→ **Brief**: Word for word, restate the lines from the start of the data below through the line containing "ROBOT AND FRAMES".

→ **Provided material**:
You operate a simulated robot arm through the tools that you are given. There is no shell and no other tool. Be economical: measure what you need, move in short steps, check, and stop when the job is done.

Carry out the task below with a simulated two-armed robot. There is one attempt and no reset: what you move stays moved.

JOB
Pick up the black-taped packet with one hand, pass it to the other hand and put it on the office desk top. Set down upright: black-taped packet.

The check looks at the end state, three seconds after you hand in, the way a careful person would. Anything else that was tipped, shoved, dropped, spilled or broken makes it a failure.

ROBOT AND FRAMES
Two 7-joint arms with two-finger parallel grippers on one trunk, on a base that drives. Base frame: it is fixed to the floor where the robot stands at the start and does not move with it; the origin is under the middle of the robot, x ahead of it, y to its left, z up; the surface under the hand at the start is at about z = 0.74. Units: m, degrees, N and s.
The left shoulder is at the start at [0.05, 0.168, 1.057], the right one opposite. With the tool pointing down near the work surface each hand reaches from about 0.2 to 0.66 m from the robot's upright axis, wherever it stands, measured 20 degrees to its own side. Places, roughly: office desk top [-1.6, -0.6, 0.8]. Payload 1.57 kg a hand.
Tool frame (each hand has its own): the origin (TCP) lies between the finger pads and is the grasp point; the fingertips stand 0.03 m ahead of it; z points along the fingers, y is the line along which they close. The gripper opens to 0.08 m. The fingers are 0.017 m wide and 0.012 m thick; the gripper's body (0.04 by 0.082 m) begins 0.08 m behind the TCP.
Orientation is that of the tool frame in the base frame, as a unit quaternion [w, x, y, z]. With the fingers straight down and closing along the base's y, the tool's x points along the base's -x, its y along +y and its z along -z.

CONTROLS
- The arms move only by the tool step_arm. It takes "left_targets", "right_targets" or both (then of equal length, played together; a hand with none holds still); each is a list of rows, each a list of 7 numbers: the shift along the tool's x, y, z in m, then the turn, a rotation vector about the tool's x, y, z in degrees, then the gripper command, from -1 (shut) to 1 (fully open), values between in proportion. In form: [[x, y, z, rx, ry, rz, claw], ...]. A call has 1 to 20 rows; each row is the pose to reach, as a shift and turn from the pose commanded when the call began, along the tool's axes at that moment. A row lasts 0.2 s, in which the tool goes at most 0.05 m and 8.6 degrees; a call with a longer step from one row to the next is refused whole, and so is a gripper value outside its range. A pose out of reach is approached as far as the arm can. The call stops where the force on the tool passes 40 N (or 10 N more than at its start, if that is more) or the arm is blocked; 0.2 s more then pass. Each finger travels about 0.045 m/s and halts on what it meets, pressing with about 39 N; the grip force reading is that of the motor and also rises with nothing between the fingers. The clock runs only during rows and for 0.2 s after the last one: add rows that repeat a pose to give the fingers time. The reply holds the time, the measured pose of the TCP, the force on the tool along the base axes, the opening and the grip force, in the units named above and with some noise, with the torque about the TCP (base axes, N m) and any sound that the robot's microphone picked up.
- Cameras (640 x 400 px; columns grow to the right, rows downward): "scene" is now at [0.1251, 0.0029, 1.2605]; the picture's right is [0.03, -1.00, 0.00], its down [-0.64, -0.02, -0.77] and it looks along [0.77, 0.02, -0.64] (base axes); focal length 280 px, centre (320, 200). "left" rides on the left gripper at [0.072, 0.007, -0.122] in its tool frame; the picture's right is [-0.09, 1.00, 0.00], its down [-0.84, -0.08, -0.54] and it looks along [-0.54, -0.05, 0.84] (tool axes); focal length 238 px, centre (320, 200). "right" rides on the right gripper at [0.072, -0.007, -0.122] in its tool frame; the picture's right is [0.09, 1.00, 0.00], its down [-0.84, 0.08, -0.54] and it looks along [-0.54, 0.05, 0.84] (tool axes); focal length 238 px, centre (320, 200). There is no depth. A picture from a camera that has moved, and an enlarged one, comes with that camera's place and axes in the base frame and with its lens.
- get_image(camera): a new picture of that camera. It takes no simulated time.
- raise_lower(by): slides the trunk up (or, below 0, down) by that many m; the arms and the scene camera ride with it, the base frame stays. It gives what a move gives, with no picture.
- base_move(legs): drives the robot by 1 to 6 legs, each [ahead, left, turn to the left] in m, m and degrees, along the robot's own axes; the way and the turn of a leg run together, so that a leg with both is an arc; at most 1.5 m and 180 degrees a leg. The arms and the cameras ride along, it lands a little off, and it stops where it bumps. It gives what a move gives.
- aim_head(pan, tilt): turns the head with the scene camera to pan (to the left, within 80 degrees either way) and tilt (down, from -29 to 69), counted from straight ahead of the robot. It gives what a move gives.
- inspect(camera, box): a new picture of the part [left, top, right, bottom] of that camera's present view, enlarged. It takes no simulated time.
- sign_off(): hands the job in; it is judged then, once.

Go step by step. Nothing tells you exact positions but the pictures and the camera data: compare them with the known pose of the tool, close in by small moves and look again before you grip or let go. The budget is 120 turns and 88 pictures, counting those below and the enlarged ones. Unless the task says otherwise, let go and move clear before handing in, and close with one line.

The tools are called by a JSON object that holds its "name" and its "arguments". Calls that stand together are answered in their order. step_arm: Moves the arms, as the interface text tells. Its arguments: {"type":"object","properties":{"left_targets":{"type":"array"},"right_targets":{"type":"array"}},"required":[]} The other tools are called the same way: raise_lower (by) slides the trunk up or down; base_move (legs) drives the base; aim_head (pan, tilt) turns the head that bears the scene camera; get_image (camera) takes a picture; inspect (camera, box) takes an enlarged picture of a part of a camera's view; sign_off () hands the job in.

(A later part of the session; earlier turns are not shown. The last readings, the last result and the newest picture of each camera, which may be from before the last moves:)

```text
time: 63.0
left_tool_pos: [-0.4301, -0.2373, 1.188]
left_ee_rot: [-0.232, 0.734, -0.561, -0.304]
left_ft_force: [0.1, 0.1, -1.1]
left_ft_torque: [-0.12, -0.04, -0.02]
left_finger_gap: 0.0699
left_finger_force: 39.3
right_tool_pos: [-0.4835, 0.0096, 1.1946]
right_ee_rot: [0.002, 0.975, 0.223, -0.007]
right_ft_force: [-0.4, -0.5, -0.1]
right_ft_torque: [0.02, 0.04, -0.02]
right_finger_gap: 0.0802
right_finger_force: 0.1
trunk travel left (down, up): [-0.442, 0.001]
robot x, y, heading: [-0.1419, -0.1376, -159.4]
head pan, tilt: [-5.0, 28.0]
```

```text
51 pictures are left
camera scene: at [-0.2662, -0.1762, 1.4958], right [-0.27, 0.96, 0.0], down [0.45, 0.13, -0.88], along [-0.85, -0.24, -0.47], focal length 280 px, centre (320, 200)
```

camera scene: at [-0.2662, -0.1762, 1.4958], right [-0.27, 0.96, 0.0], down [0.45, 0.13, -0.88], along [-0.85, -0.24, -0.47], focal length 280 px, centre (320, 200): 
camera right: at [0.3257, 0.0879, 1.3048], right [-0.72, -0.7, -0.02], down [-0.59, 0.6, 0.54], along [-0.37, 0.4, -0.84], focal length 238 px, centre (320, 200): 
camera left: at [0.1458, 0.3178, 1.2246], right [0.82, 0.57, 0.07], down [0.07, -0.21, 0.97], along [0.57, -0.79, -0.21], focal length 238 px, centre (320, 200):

→ **Response**:
You operate a simulated robot arm through the tools that you are given. There is no shell and no other tool. Be economical: measure what you need, move in short steps, check, and stop when the job is done.

Carry out the task below with a simulated two-armed robot. There is one attempt and no reset: what you move stays moved.

JOB
Pick up the black-taped packet with one hand, pass it to the other hand and put it on the office desk top. Set down upright: black-taped packet.

The check looks at the end state, three seconds after you hand in, the way a careful person would. Anything else that was tipped, shoved, dropped, spilled or broken makes it a failure.

ROBOT AND FRAMES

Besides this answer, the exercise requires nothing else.